━━━━━ Article ━━━━━

ハルビン特務機関長 樋口季一郎少将 「ソ連ハルビン上海米国等」 ルート
 杉原ルートとは別に,ソ連⇒満州国(ハルビン)⇒上海⇒米国等のルートで亡命したユダヤ人がいた。1938年(昭和13年)のことである。三月に起きた「オトポール駅事件」である。八日ビザを持たないユダヤ難民が到着して事件は始まる。知らせを受けたハルビン特務機関長樋口季一郎少将は「人道問題である」として満州鉄道に依頼して救援列車を手配し,ハルビンへ移送したそうだ。その後もユダヤ難民は続々と到着し,満州を通過して,上海などへ逃れた。当時上海は国際租界都市で諸国民が比較的自由に滞在できた。
 事実を知ったドイツは駐独ベルリン大使に抗議。外務省から関東軍参謀長「東条英機中将」に事実の照会があったので部下の樋口に尋ねた。だが,樋口は東條に対して「人道的な問題である。(満州国は)五族協和をうたっており,差別はおかしい」と答えたといいます。これを聞いた東條も,「もっともだ」とし,外務省には「日本はドイツの属国ではない。樋口の処置に間違いはない」と回答します。結局ドイツからの抗議もうやむやになったようだ。勿論,両将軍への処分もなかった。この樋口少将の名はユダヤ人に好意的であった外国人の名前を記した書物に掲載されているとの事。このルートでは少なくとも一万一千人が救われていると言われている。

━━━━━ Data extract ━━━━━

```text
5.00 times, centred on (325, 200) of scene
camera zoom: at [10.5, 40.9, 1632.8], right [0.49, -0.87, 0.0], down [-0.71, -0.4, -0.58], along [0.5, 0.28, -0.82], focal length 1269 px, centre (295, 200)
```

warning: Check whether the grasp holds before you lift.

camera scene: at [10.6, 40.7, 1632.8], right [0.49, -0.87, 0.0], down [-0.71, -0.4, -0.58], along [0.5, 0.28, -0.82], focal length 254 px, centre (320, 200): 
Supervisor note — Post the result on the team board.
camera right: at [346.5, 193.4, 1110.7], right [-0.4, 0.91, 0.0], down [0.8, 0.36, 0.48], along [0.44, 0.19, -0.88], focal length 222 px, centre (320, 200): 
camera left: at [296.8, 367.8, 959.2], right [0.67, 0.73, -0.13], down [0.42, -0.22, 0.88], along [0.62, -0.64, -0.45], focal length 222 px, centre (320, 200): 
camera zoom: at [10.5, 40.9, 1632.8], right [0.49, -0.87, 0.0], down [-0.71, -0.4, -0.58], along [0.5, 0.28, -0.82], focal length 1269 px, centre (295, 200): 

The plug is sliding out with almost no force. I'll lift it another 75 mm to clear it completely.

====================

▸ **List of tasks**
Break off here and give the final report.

━━━━━

▸ **List of tasks**
[A] Write out the article from "ハルビン特務機関長 樋口季一郎少将 「ソ連ハルビン上海米国等」" to "救われていると言われている。", both included.
[B] Only the lines from the one holding "camera scene: at" through the one holding "Supervisor note —" are wanted; retype them exactly. Put them in a Markdown table headed Position and Text, one numbered row for each line that is not blank.

▸ **Exercise responses**
[A]
ハルビン特務機関長 樋口季一郎少将 「ソ連ハルビン上海米国等」 ルート
 杉原ルートとは別に,ソ連⇒満州国(ハルビン)⇒上海⇒米国等のルートで亡命したユダヤ人がいた。1938年(昭和13年)のことである。三月に起きた「オトポール駅事件」である。八日ビザを持たないユダヤ難民が到着して事件は始まる。知らせを受けたハルビン特務機関長樋口季一郎少将は「人道問題である」として満州鉄道に依頼して救援列車を手配し,ハルビンへ移送したそうだ。その後もユダヤ難民は続々と到着し,満州を通過して,上海などへ逃れた。当時上海は国際租界都市で諸国民が比較的自由に滞在できた。
 事実を知ったドイツは駐独ベルリン大使に抗議。外務省から関東軍参謀長「東条英機中将」に事実の照会があったので部下の樋口に尋ねた。だが,樋口は東條に対して「人道的な問題である。(満州国は)五族協和をうたっており,差別はおかしい」と答えたといいます。これを聞いた東條も,「もっともだ」とし,外務省には「日本はドイツの属国ではない。樋口の処置に間違いはない」と回答します。結局ドイツからの抗議もうやむやになったようだ。勿論,両将軍への処分もなかった。この樋口少将の名はユダヤ人に好意的であった外国人の名前を記した書物に掲載されているとの事。このルートでは少なくとも一万一千人が救われていると言われている。

[B]
| Position | Text |
|---|---|
| 1 | camera scene: at [10.6, 40.7, 1632.8], right [0.49, -0.87, 0.0], down [-0.71, -0.4, -0.58], along [0.5, 0.28, -0.82], focal length 254 px, centre (320, 200):  |
| 2 | Supervisor note — Post the result on the team board. |